▸ **Goal of the exercise**
Among the lines below, list those containing the string "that".

▸ **Data lines**
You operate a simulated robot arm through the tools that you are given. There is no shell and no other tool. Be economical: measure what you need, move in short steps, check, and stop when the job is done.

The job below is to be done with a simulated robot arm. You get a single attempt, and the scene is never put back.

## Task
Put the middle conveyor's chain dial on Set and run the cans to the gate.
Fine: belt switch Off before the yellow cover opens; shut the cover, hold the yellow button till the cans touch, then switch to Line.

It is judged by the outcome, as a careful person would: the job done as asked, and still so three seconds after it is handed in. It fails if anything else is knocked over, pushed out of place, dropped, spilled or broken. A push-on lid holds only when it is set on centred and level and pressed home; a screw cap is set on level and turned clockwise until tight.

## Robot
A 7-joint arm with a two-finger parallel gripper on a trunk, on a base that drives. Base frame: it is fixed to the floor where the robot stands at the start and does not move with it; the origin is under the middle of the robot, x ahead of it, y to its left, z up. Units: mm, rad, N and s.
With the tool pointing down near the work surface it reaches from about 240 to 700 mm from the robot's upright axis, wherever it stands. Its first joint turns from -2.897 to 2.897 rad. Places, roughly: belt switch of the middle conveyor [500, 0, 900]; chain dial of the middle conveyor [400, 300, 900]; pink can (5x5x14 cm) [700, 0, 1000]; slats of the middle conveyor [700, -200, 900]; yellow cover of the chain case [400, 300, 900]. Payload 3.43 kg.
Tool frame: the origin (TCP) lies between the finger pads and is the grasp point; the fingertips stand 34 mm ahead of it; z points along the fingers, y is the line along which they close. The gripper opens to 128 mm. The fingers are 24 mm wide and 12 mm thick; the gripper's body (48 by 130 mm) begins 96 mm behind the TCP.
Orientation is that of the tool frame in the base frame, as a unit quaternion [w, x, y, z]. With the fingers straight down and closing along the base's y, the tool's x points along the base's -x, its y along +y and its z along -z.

▸ **Full output**
You operate a simulated robot arm through the tools that you are given. There is no shell and no other tool. Be economical: measure what you need, move in short steps, check, and stop when the job is done.
A 7-joint arm with a two-finger parallel gripper on a trunk, on a base that drives. Base frame: it is fixed to the floor where the robot stands at the start and does not move with it; the origin is under the middle of the robot, x ahead of it, y to its left, z up. Units: mm, rad, N and s.
Orientation is that of the tool frame in the base frame, as a unit quaternion [w, x, y, z]. With the fingers straight down and closing along the base's y, the tool's x points along the base's -x, its y along +y and its z along -z.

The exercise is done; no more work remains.